# Task prompt
Could you carry on with the selected extract from where it ends?

# Selected extract
****
Frankie Goes to Hollywood

Frankie Goes to Hollywood – 80s music videos

 

Frankie Goes to Hollywood were a British band popular in the 80s. The group was fronted by Holly Johnson (vocals), with Paul Rutherford (vocals, keyboards), Peter Gill (drums, percussion), Mark O’Toole (bass guitar), and Brian Nash (guitar).The group’s debut single “Relax” was banned by the BBC in 1984 while at number six in the charts and subsequently topped the UK singles chart for five consecutive weeks, going on to enjoy prolonged chart success throughout that year and ultimately becoming the seventh best-selling UK single of all time. It also won the 1985 Brit Award for Best British Single. After the follow-up success of “Two Tribes” and “The Power of Love,” the group became only the second act (after Gerry & the Pacemakers) in the history of the UK charts to reach number one with their first three singles. In 1985, Frankie Goes to Hollywood won the Brit Award for Best British Newcomer, and the band also received Grammy Award and MTV Video Music Award nominations for Best New Artist.

 

 

“Relax” was released by ZTT in October 1983 and got a modicum of airplay, allowing it steady progress into the UK Top 40. Following a debut on the BBC’s Top of the Pops on 5 January 1984 while at number 35, the single rose to number six in the charts the following week. On 11 January 1984, BBC Radio 1 disc jockey Mike Read was playing the record on his show when he noticed the front cover design (by Yvonne Gilbert). Read apparently became outraged by the “overtly sexual” nature of both the record sleeve and the printed lyrics, which prompted him to remove the disc from the turntable live on air, branding it “obscene.” Two days later – almost three months after the single’s initial release, and just eight days after the group’s Top of the Pops appearance – the BBC banned the record from all its TV and radio outlets, with the exception of its Top 40 show. “Relax” immediately shot to Number One in the UK charts and stayed there for five weeks, during which time the BBC could not feature the nation’s best-selling single on Top of the Pops.
****
# Data lines
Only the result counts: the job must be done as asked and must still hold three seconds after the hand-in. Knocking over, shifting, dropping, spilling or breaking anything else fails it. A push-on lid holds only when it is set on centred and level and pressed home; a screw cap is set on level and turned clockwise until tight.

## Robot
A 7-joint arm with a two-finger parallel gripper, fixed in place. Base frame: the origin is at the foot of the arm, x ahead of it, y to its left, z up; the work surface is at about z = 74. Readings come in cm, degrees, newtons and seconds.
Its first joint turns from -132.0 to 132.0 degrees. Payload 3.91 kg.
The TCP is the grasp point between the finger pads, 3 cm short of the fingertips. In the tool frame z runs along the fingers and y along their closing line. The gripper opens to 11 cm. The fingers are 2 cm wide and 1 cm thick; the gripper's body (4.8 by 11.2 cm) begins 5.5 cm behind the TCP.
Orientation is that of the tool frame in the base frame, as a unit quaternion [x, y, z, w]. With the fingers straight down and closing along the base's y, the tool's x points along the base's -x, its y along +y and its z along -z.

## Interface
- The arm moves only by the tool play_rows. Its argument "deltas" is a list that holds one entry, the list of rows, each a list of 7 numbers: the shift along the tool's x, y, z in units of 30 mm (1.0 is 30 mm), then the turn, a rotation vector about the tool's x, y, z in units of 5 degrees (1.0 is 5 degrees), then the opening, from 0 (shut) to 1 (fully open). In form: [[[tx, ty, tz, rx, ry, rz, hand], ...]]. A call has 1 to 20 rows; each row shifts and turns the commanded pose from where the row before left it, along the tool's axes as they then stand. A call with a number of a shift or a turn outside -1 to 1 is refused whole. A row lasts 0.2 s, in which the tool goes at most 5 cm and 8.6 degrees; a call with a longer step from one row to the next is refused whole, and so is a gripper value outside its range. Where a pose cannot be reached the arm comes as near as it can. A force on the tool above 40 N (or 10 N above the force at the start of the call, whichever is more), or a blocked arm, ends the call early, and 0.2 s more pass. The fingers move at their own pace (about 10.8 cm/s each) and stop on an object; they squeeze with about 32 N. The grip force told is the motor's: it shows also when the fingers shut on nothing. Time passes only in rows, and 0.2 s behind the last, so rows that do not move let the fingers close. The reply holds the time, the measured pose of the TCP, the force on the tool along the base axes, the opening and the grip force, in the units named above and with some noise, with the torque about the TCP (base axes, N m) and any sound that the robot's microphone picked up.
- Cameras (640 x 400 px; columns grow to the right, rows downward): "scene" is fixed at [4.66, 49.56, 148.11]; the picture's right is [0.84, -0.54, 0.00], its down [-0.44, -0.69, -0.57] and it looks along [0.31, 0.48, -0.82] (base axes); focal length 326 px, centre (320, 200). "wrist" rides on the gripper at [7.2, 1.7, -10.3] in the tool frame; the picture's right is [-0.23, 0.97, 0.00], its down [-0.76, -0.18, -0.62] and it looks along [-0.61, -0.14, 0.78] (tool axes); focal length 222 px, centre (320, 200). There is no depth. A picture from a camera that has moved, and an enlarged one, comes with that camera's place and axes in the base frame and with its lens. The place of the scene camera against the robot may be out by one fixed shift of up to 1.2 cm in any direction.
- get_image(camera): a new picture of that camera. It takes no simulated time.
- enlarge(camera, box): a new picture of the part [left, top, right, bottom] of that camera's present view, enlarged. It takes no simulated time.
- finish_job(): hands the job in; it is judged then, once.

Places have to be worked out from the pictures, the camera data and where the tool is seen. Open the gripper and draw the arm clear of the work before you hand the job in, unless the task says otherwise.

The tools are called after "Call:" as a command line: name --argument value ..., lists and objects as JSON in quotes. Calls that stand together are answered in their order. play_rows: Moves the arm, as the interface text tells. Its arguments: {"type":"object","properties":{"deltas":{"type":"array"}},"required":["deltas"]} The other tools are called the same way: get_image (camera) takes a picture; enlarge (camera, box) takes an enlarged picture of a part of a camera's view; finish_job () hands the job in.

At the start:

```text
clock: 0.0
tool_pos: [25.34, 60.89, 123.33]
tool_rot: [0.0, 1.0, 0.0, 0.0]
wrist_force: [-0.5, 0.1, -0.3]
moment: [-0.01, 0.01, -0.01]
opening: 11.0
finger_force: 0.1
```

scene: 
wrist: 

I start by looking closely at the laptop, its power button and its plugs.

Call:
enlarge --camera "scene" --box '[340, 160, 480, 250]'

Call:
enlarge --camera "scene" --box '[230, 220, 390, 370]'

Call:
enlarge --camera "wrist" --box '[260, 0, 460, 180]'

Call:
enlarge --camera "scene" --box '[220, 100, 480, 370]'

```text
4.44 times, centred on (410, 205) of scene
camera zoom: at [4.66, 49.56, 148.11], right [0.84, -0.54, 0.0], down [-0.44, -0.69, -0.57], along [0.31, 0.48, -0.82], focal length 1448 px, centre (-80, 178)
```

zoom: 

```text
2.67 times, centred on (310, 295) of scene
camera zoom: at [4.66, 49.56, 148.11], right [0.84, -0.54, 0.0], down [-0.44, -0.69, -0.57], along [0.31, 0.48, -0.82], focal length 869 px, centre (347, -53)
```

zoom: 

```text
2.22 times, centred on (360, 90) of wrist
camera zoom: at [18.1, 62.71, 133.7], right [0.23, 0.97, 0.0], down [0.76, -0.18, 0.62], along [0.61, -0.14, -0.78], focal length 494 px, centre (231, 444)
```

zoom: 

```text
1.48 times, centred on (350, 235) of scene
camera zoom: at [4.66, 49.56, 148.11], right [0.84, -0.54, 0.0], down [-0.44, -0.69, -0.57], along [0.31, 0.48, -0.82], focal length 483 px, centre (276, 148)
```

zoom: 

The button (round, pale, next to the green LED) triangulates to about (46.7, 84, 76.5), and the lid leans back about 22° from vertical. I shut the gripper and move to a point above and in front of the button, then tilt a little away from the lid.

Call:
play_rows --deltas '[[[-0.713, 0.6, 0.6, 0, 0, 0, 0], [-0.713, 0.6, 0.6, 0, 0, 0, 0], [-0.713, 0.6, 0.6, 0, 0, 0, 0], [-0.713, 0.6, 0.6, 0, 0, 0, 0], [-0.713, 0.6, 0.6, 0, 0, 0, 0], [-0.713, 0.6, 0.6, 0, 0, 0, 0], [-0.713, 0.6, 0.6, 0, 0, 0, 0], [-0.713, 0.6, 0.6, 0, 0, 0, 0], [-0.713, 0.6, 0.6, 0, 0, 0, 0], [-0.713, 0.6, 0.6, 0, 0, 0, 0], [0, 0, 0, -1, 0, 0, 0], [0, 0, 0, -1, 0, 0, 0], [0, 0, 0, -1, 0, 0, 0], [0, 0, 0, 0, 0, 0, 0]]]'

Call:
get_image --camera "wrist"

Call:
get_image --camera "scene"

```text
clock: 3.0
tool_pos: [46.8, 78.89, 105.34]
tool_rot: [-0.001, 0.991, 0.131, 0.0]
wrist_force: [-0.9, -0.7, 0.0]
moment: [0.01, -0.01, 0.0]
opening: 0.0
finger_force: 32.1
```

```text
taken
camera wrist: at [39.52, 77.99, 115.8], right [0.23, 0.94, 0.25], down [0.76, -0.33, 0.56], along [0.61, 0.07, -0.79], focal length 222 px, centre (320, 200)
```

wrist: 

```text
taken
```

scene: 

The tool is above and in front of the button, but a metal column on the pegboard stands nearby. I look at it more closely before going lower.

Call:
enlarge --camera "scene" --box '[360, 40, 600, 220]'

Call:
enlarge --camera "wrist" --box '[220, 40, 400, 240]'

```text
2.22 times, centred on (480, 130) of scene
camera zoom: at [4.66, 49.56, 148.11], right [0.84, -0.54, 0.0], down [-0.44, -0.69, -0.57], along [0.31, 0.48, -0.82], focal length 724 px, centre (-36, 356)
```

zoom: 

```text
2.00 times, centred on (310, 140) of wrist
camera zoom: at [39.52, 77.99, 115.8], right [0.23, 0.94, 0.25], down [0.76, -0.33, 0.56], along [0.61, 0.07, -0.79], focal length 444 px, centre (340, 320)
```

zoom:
****
# The result
“Relax” remained in the charts when the follow-up, “Two Tribes,” was released in May 1984. The anti-conflict song was given an aggressively topical nuclear war slant. Featuring sirens, the unmistakable voice of Patrick Allen (who had voiced the British Government’s actual nuclear warning ads, Protect and Survive, two years earlier) and another innovative electronic backing, it went straight into the UK charts at Number One and stayed there for nine weeks (the first single to do so since John Travolta and Olivia Newton-John’s “You’re the One That I Want” in 1978), with total sales exceeding 1.5 million copies and becoming one of the top 30 best-selling records in the UK ever.

 

 

Frankie Goes to Hollywood released a third single, “The Power of Love,” at the end of 1984. Unlike the earlier singles, this song was a slower-paced ballad, but it also went to Number One in December and making the band the first act for two decades (since Gerry & the Pacemakers, a fellow Liverpool band, in 1963) to achieve chart-toppers with its first three releases. The video was not banned on this occasion but still caused trouble for the group – because it depicted a nativity scene (and on its first showing did not feature any members of the band, who were subsequently added as picture framing).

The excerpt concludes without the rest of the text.